In the same package as this, Belton also enclosed a letter signed by General Horatio Gates, Major General Benedict Arnold (before he became a turncoat), well-known scientist David Rittenhouse, and others, all claiming that his invention would be of “great Service [sic]” and that Belton is entitled to “a hansome [sic] reward from the Publick [sic].”
Congress referred Belton’s petition to the Board of War, made up of five delegates. Among these five delegates were the future second President of the United States and the father of the sixth President of the United States, John Adams; and Benjamin Harrison V, father and great-grandfather of the ninth and 23rd Presidents of the United States, respectively.

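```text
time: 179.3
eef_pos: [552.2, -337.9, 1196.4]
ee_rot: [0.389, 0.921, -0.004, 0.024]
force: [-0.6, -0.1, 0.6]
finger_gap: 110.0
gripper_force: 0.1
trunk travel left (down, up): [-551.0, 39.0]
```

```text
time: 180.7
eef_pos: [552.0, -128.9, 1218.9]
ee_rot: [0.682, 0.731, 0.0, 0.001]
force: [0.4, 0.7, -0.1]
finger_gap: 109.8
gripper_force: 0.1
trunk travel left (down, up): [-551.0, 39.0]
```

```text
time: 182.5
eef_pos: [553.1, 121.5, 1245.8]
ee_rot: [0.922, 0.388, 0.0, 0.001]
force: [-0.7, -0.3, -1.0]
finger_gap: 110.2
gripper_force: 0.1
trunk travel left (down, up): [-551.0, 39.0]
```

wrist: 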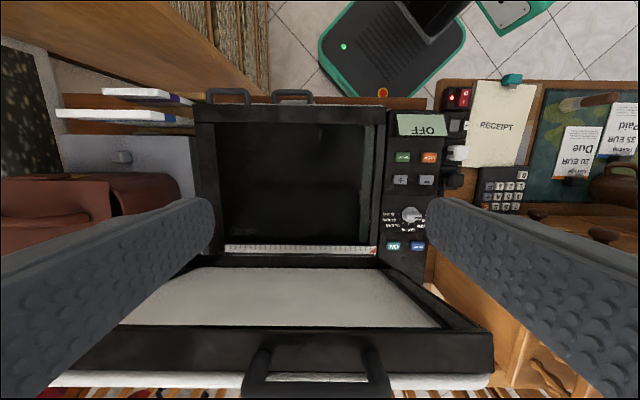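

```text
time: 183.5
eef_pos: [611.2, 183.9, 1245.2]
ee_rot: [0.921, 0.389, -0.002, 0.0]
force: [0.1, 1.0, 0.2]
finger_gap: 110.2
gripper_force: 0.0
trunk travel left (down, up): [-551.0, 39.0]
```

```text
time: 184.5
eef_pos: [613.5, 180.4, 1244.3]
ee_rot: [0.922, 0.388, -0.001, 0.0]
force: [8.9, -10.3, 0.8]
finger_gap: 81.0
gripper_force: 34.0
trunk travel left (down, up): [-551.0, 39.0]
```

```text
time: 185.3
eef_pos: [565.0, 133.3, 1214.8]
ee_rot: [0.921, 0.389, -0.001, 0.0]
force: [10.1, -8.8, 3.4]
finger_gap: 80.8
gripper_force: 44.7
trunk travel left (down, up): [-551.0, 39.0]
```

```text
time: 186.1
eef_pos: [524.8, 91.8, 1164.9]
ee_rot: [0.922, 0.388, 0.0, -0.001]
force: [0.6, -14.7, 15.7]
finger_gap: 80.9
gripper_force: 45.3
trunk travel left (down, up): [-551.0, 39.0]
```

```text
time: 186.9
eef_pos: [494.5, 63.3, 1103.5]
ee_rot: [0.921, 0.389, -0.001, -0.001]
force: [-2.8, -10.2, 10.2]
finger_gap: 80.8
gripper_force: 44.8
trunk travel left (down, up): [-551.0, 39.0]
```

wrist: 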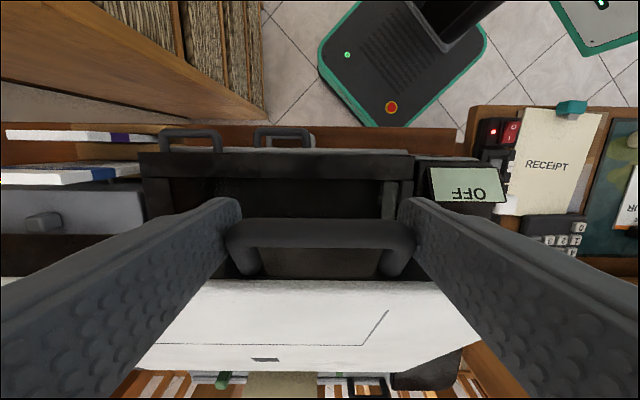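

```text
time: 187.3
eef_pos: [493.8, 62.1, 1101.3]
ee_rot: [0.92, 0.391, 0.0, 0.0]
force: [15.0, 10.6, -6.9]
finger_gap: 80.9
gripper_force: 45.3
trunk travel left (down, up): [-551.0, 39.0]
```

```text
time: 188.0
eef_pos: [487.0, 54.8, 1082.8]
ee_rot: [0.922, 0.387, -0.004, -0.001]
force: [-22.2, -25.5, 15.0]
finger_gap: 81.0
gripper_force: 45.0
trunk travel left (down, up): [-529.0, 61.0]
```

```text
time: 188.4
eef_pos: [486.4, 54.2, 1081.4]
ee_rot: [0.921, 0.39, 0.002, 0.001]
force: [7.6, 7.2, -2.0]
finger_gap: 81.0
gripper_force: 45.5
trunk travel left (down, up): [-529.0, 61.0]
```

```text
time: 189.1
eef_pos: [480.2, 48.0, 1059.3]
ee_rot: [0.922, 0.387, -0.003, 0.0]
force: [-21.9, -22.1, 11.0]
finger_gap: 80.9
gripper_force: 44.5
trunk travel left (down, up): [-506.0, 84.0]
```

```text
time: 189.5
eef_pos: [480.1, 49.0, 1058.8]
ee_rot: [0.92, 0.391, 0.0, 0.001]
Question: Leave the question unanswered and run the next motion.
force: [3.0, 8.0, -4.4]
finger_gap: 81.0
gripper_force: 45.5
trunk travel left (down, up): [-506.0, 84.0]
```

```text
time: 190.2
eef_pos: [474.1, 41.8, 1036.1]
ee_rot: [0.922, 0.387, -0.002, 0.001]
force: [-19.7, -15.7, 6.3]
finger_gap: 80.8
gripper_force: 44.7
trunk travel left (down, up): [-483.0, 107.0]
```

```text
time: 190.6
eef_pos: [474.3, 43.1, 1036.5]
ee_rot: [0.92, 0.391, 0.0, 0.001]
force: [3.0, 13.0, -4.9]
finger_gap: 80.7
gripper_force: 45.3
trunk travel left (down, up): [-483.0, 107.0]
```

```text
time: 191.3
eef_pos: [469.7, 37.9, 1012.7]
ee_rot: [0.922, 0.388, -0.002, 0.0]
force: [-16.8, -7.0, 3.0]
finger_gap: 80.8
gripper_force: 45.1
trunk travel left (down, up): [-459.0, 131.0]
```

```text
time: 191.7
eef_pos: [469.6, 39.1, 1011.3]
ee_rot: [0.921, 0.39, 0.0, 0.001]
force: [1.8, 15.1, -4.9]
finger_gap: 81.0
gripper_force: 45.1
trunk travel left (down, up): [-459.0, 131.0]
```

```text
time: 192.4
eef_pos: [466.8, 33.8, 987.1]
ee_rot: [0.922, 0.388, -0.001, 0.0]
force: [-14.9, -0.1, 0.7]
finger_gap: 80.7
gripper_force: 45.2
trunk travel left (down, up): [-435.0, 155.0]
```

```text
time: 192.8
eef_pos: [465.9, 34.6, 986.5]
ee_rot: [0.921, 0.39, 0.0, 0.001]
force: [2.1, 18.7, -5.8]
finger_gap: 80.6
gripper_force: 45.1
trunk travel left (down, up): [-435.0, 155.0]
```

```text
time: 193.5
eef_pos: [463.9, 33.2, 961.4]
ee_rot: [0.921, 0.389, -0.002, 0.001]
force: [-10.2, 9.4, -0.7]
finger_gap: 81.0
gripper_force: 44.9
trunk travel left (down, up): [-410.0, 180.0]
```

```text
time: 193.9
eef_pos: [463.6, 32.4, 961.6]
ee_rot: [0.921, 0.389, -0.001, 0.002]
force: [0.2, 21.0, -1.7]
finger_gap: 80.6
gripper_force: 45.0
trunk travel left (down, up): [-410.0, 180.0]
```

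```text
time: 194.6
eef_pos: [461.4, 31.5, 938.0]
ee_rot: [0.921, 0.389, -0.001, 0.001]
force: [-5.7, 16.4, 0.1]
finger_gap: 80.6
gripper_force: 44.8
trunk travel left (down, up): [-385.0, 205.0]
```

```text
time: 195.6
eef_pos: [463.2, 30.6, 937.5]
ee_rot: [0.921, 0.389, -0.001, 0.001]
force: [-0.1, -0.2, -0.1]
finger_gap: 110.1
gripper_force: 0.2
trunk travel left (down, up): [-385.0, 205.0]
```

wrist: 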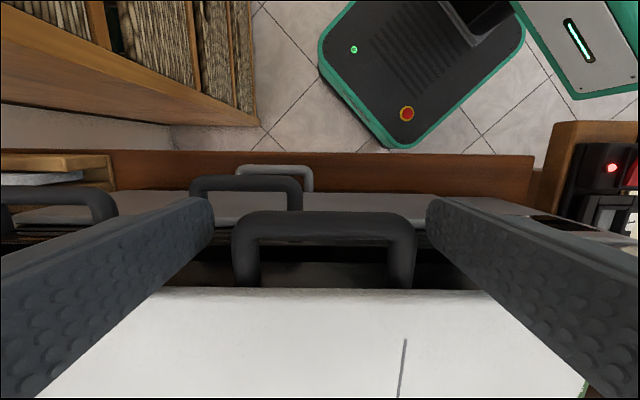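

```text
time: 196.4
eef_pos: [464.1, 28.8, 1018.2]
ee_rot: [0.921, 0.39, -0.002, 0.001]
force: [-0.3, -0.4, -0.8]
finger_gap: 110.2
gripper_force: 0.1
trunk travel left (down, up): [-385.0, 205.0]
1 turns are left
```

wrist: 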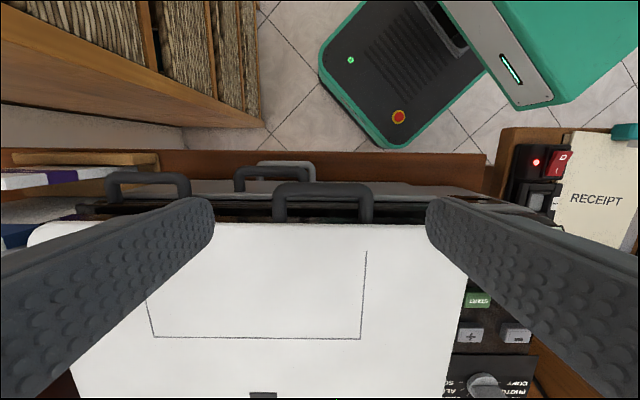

Nine days later on July 19, Congress got word from the Board of War. They dismissed Belton’s petition altogether. At this point, he must have finally gotten the hint that Congress wasn’t going to authorize such exorbitant payment for his services because the historic record turns up no more correspondence between the two parties. It was also clear that while they were intrigued by the design, it would seem a repeating rifle was not revolutionary enough to warrant purchasing it for use by the armed forces.
The Key Factor
Despite the fact that Joseph Belton failed to convince the Continental Congress to outfit Continental Army soldiers with his repeating rifle, it’s still a very important story because of the timing. Belton invented his gun in 1777 (unfortunately, no known examples exist today), and yet the Bill of Rights — of which the Second Amendment was a part — wasn’t ratified until 1791.
I’m no math whiz, but even I know that means our Founding Fathers knew about repeating rifles several years before the creation of the Second Amendment.
So, the next time someone tells you the Second Amendment was never designed to protect the right to own a repeating rifle, or that it was only meant to apply to flintlock muskets, sit them down and tell them the story of Joseph Belton and his repeating flintlock musket.